A discussion document on our TIES legislation was introduced by the Conservation Minister recently. This Act is the main tool we use to as a party of the CITES treaty (Convention on International Trade in Endangered Species 1973). The motivation for the proposed changes clearly comes from the dramatic decline in the elephant populations since 2009, generated in large part by poaching for ivory.

CITES and by extension TIES deals with the international trade in endangered species parts. Nonetheless, recent years have seen a push for some countries to ban the domestic trade in ivory as well. China for instance, closed its domestic market in the beginning of 2018. Hence the Government is considering what to do also. Actions range from a complete ban through to allowing some limited and regulated trade, to possibly doing nothing at all.
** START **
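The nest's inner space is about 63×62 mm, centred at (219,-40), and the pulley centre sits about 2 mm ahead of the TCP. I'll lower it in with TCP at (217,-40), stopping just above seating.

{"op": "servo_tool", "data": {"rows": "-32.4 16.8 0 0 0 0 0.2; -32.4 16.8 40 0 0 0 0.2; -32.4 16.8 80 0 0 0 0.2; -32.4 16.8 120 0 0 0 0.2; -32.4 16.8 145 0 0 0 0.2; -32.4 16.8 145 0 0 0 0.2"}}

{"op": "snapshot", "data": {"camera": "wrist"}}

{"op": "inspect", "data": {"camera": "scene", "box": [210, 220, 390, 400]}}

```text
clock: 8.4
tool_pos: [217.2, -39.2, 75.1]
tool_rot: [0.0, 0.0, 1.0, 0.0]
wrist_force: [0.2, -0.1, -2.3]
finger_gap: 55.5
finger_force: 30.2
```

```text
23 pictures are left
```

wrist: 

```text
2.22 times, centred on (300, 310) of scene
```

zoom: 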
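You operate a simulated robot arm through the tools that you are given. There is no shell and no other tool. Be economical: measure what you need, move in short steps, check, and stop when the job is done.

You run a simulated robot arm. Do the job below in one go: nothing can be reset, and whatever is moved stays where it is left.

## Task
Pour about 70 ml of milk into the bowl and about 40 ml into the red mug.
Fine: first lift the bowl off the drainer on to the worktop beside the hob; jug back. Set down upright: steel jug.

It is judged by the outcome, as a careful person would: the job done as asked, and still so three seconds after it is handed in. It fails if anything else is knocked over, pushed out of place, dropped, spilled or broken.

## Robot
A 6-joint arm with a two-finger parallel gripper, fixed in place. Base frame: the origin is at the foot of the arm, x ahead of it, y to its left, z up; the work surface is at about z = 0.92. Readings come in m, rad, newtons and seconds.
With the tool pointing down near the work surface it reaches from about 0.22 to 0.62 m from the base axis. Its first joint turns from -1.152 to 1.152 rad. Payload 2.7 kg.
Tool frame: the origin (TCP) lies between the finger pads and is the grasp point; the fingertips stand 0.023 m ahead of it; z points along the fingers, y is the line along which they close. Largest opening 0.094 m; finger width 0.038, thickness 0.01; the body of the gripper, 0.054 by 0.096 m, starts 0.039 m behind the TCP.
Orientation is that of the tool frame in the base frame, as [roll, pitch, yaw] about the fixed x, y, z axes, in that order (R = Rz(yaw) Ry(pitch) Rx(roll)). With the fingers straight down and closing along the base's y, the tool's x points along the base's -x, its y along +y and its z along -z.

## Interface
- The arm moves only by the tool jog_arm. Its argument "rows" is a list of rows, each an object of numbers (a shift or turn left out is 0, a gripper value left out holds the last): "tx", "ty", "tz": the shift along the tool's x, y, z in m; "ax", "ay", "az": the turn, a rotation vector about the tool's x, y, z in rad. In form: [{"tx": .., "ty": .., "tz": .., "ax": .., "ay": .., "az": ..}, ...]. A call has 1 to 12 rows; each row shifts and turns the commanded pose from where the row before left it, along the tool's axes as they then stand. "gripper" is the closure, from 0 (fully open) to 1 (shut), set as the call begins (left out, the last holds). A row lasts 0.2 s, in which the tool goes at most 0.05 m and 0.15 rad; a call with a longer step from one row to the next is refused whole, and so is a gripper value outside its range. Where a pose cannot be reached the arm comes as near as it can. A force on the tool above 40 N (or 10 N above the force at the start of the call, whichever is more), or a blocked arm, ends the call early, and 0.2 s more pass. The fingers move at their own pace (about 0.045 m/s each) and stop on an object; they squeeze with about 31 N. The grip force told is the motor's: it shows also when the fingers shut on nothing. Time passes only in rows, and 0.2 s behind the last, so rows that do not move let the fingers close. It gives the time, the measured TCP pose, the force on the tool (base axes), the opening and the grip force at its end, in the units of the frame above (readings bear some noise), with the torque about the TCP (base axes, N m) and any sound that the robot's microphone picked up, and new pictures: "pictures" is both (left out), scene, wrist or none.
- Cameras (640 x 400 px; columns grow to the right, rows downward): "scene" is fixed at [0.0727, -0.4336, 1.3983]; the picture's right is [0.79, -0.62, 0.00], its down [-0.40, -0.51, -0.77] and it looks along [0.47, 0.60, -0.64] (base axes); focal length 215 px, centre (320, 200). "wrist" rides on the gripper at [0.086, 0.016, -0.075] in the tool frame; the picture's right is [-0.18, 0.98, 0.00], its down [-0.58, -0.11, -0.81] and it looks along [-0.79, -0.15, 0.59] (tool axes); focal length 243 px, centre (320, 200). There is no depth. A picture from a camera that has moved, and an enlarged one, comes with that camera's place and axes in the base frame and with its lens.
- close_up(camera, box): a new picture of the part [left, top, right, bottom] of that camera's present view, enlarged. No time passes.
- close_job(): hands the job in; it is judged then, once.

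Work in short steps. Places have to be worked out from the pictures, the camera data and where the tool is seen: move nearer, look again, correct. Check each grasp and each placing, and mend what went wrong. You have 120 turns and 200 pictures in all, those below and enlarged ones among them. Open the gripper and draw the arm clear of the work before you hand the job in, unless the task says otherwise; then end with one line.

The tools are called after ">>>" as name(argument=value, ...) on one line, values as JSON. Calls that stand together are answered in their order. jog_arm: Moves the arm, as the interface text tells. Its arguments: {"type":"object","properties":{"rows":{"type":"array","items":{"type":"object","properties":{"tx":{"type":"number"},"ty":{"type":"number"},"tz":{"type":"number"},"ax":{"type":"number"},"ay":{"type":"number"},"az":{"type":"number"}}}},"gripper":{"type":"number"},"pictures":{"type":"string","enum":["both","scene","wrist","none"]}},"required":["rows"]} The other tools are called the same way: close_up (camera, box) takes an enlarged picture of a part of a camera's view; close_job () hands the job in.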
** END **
I’m including the content of my response to this discussion document below:

 

Proposed changes to the Trade in Endangered Species (TIES) Act 1989

Introduction

Before I comment on the proposed changes I would like to outline my qualifications and motivation. My background is in zoology and economics. I have been an active researcher on wildlife trade issues for over two decades. In the last decade I have been increasingly focused on illegal wildlife trade. This includes work on the black market in tigers, followed by active research into ivory smuggling and the legal and illegal markets for ivory in China. I am also involved as one of the primary investigators into a long-term project looking at the market for Asiatic black bear parts in China. I am also researcher into the trade in crocodilian parts albeit that has slowed down in the past. I have original research published on the illegal trade in tiger parts and elephant ivory.

The organisations that have engaged my expertise on wildlife trade include the United Nations Office on Drugs and Crime, the World Bank, the South African National Biodiversity Institute, the Chinese State Forestry Administration (now the State Forestry and Grasslands Administration) and IUCN Species Survival Commission. In the 2016 UNODC report on global illegal wildlife trade, I was one of just 12 international experts (and the only New Zealander) consulted.  I am also a member of the IUCN SSC Crocodilian Specialist Group and the Bear Specialist Group.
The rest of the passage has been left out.